The cup, Lepore writes, “has come out of its cupboard.” But so too has the resilience found in Albert Camus’ 1946 novel Le Peste (The Plague), based on a real cholera outbreak in Algeria in 1849. Though fictional, it draws on Camus’ study of historical plagues and his experience as a member of the French Resistance. Camus seems to have found the plague as metaphor particularly uplifting, nicknaming his twins Catherine and Jean, “Plague” and “Cholera,” respectively.
Whether we see it as a story of a siege brought on by sickness, or an allegory of an occupation, Camus wrote of the novel that “the inhabitants, finally freed, would never forget the difficult period that made them face the absurdness of their existence and the precariousness of the human condition. What’s true of all the evils in the world is true of plagues as well.

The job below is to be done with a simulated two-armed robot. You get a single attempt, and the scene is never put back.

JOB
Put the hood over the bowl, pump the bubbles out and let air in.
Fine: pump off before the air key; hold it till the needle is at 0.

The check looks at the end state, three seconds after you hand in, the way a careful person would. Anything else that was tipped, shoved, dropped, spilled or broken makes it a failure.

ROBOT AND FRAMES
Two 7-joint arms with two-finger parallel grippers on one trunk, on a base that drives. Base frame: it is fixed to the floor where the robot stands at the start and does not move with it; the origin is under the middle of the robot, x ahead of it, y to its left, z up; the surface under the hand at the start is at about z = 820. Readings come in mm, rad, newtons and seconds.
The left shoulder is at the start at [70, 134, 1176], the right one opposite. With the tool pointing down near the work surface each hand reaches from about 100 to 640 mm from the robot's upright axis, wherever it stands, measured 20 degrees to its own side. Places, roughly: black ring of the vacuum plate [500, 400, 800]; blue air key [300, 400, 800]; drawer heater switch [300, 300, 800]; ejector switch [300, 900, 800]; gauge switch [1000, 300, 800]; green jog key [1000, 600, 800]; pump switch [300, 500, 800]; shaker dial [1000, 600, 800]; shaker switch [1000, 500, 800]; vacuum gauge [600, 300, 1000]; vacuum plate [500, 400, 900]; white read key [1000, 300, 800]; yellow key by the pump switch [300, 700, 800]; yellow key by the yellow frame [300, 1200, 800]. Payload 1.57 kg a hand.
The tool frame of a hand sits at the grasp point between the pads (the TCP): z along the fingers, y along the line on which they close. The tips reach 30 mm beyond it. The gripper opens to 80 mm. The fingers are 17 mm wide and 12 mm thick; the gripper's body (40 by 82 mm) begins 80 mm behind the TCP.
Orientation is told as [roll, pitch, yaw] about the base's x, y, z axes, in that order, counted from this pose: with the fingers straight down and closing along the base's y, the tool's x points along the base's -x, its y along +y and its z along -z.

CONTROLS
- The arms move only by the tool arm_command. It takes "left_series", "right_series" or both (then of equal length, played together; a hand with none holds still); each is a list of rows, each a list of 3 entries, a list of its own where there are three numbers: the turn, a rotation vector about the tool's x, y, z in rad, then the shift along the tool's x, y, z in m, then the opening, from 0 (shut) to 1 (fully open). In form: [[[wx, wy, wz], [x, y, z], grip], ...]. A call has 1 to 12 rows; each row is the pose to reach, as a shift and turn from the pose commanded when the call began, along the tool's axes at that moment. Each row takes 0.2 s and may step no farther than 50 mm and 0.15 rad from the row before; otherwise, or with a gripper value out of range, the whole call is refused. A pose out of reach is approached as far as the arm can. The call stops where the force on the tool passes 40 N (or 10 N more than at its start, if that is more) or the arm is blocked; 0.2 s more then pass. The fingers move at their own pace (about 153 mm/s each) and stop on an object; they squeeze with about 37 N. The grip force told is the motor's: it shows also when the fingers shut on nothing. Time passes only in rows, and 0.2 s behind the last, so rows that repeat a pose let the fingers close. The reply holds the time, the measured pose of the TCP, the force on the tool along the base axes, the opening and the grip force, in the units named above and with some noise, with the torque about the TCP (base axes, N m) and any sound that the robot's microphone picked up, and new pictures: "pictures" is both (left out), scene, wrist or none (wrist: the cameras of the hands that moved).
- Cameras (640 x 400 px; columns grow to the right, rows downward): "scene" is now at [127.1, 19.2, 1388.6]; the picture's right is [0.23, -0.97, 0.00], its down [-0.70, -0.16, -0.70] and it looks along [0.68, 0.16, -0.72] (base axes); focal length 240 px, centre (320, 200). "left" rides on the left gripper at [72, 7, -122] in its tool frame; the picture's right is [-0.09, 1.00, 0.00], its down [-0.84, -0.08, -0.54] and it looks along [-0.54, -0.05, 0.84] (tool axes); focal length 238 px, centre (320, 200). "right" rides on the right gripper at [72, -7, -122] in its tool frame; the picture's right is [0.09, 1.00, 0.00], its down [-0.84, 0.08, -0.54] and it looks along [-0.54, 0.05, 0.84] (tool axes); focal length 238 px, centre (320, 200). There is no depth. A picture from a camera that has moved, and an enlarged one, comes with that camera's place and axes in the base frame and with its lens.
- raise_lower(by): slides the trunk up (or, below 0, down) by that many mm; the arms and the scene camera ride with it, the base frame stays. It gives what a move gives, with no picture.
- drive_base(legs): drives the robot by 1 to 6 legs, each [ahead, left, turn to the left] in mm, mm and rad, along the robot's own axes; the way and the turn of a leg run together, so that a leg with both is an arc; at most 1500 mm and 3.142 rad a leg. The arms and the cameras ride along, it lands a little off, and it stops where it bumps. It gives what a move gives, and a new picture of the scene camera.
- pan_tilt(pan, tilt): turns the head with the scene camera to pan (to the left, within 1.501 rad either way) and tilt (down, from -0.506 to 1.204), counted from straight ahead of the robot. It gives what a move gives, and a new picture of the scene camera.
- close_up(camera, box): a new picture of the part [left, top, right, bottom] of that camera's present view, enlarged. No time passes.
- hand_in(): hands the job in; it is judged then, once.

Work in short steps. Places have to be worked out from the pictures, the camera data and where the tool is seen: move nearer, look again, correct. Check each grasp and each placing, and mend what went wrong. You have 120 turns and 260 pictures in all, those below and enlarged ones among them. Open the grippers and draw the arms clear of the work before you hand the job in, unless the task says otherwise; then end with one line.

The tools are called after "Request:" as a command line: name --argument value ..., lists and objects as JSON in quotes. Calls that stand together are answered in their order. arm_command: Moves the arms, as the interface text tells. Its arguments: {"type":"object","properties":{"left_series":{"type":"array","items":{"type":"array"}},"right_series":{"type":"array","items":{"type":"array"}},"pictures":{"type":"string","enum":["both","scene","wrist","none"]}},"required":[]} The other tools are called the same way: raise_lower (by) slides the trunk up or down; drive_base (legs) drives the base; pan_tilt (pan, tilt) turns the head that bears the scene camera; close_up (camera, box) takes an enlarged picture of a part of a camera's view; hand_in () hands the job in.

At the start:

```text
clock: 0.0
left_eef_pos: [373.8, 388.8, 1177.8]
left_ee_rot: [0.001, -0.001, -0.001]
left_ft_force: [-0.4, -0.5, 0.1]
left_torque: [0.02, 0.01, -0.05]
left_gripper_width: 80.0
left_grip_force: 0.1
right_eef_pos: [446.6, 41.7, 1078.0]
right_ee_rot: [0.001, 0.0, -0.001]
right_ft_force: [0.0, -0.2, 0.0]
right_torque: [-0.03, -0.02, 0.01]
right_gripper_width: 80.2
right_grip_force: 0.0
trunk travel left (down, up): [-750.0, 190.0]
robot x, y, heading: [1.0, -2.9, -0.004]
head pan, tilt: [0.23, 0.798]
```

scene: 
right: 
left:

It helps men to rise above themselves.” Defoe might disagree, but plagues in his time were not also accompanied by widespread Nazism, a double crisis that might doubly force us to “reflect on what is real, what is important, and become more human,” says Catherine Camus of the soaring new popularity of her father’s novel.
We can do this through reading in our real-life quarantine. “Reading is an infection,” Lepore writes, “a burrowing into the brain: books contaminate, metaphorically, and even microbiologically” as physical objects capable of ferrying germs. Plagues are mass-existential crises on the level of WWII or the Lisbon earthquake that shook the faith of Europe’s intellectuals. They are also settings for love and terror, from Boccaccio and Gabriel Garcia Marquez to Edgar Allan Poe and Margaret Atwood.
Vulture has published an “essential list” of 20 plague books to read, including many of the classics mentioned above, and a book that is hardly remembered but might be thought of as an ancestor to Atwood’s plague-ridden futures: Mary Shelley’s The Last Man, published in 1826 during the second of two virulent cholera pandemics. In the novel, Shelley claims to have discovered the story in prophetic writing about the end of the 21st century, telling of a disease that wipes out the human race. If you’d rather not indulge that kind of fantasy just yet, you’ll find varying degrees of imaginative and soberly realist fiction and history in the list of plague classics below, all freely available at Project Gutenberg.
Libraries may have shut their possibly contaminated books behind closed doors, bookstores may be deemed nonessential, but reading—and writing—about plague years feels like a necessary cultural activity to help us understand who we are apt to become in such times.